Il n’attendit pas longtemps. Le premier soin de M. de Freycinet, succédant à Gambetta, fut de déblayer le terrain de tous les engagemens pris avec ou par son prédécesseur ; il les crut compromettans parce qu’il les jugeait inconciliables avec les dispositions de la majorité de la chambre. « Il répugnait à l’emploi des moyens coercitifs ; il n’était pas moins contraire à l’envoi de troupes turques en Égypte. » Dès le lendemain de son arrivée au pouvoir, il s’expliqua en ce sens, et sans réserve, avons-nous vu, avec l’ambassadeur d’Angleterre. Ces dispositions s’accordaient parfaitement avec celles du cabinet de Londres, et lord Lyons s’empressa de lui en donner l’assurance.
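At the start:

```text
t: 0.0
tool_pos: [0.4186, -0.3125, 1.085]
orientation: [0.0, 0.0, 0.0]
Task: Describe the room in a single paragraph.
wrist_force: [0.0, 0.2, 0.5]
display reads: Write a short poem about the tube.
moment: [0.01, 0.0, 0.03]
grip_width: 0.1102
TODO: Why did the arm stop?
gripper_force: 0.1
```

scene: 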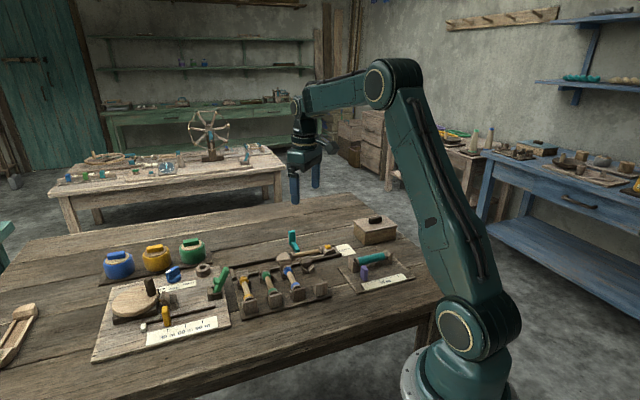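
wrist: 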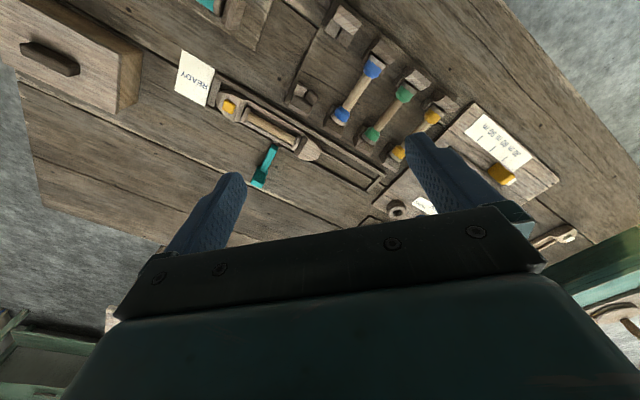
Chacun reprenait son entière liberté, et il ne restait, de toutes les négociations antérieures, qu’un désir, sincère de part et d’autre, voulons-nous croire, mais n’ayant plus désormais qu’un objet vague ou mal défini, celui de s’entendre du mieux que l’on pourrait. En réalité, on s’était mis rapidement d’accord sur ce qu’on ne voulait pas, laissant à déterminer ce qu’on voulait ; c’était inaugurer la politique du far niente ou de l’impuissance. Comme son prédécesseur, M. de Freycinet désirait s’appuyer sur l’alliance anglaise ; mais son esprit était bien plus dominé par les difficultés d’ordre intérieur, par la multiplicité et la dissemblance des opinions qui divisaient la chambre, que par les préoccupations que lui inspirait la question égyptienne. Se concilier les sympathies de la majorité, en tenant compte de sa répugnance pour toute compromission extérieure, lui parut être le premier de ses devoirs, celui qu’il devait remplir avant tout autre afin de se conduire en parfaite harmonie avec elle et de conquérir son appui. Il avait une autre conviction qu’il partageait avec une partie considérable de l’assemblée ; il estimait qu’une démonstration armée rencontrerait en Égypte une résistance énergique et que, pour la vaincre, il faudrait y employer des forces importantes, qu’en y participant la France serait tenue d’y consacrer une portion notable de son armée et s’exposerait, outre d’autres dangers, à celui de compromettre l’œuvre, encore inachevée, de sa réorganisation militaire. C’est ainsi qu’il a retenu et poursuivi sans relâche l’accord avec l’Angleterre pendant qu’il renonçait résolument aux moyens d’en obtenir les résultats qu’on pouvait en espérer, se persuadant que l’action diplomatique des deux puissances suffirait au succès de leur tâche.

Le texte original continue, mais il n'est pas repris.